##### COLLECTED DATA #####

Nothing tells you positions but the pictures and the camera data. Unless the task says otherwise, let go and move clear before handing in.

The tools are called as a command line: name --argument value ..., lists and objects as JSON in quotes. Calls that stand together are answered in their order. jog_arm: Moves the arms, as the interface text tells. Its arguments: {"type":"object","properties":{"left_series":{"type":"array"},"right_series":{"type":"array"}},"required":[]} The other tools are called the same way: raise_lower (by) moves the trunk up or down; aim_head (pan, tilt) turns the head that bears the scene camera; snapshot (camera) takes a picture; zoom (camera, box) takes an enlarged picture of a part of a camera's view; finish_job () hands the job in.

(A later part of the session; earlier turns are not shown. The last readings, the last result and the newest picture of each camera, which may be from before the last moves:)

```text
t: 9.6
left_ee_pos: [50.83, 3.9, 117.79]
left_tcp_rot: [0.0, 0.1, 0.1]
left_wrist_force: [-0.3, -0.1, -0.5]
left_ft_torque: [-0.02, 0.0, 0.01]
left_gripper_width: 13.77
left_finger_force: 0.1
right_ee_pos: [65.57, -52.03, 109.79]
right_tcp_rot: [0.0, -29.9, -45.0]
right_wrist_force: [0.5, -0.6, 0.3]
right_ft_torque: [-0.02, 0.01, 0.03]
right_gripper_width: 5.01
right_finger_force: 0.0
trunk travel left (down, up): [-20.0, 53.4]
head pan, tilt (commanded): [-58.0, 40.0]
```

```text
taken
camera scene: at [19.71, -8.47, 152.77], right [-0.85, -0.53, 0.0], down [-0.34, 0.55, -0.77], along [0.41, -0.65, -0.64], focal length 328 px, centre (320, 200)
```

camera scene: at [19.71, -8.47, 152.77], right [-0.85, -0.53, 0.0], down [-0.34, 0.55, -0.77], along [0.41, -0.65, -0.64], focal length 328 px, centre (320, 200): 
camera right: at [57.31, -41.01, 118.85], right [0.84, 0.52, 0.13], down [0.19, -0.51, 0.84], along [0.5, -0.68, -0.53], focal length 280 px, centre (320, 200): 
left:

##### TEXT TO READ #####

L’article 5 du Code de déontologie des agronomes : respect des normes de pratique et des règles de l’art

[86]        Les formations du Conseil des affaires pertinentes à cette catégorie[16] imposent une réprimande, une amende dont le montant est de 600 $, 1 000 $ et 1 500 $ ou une période de radiation temporaire d’un mois.

[87]        Il ressort d’autres causes consultées par le Conseil[17] que des sanctions similaires ont été imposées pour un tel manquement.

[88]        En conséquence, la recommandation conjointe des parties d’imposer à l’intimé une période de radiation temporaire d’un mois en plus d’une amende de 2 500 $ est sévère.

[89]        Cependant, le rôle du Conseil en matière de recommandation conjointe des parties ne consiste pas à vérifier si la sanction s’avère clémente ou sévère et, selon le cas, substituer son propre jugement à celui des parties.

[90]        En effet, le seul critère applicable pour justifier d’intervenir est celui de déterminer si la sanction est à ce point déraisonnable qu’elle est susceptible de déconsidérer l’administration de la justice ou d’être contraire à l’intérêt public, conformément aux enseignements de la Cour suprême[18].

[91]        En l’espèce, la recommandation conjointe des parties, bien que sévère, ne l’est pas à ce point, notamment en raison du nombre de manquements que l’intimé commet pendant plus de neuf ans et du nombre de clients concernés par la plainte.

[92]        En outre, une telle recommandation permet d’atteindre les objectifs de protection du public, de dissuasion et d’exemplarité.

L’article 20 du Code de déontologie des agronomes : surveillance des activités exercées par une personne non-membre

[93]        Il ressort du seul précédent soumis par le plaignant[19] qu’une période de radiation temporaire est imposée par la formation saisie d’une infraction de cette nature.

[94]        Rappelons que cette formation se prononce pour la première fois sur la sanction à imposer à un agronome ayant été déclaré coupable en vertu de l’article 20 du Code de déontologie.

[95]        Il s’agit donc du seul précédent en semblable matière.

[96]        En conséquence, le Conseil est privé de l’outil constitué par la compilation des sanctions imposées dans des cas semblables afin d’apprécier le caractère raisonnable de la recommandation conjointe des parties.

[97]        Il appert de l’analyse de décisions rapportant des comportements répréhensibles similaires à l’égard de membres d’autres ordres professionnels[20], qu’une réprimande ou des amendes de 1 000 $, 1 500 $, 2 000 $ sont imposées ou une période de radiation temporaire de quatre semaines.

[98]        Bien que le Conseil ait toute la discrétion pour décider de retenir ou d’écarter un précédent émanant d’un autre ordre professionnel, conformément aux enseignements du Tribunal des professions[21], en présence d’un seul précédent, il peut s’en inspirer pour l’aider à apprécier le caractère raisonnable de la recommandation qui lui est soumise par les parties.

#####

■ **EXERCISE DESCRIPTION**: Cite the text to read exactly. Begin with "[97]        Il appert" and finish with "de quatre semaines.".

■ **ANSWER TO THIS EXERCISE**:
[97]        Il appert de l’analyse de décisions rapportant des comportements répréhensibles similaires à l’égard de membres d’autres ordres professionnels[20], qu’une réprimande ou des amendes de 1 000 $, 1 500 $, 2 000 $ sont imposées ou une période de radiation temporaire de quatre semaines.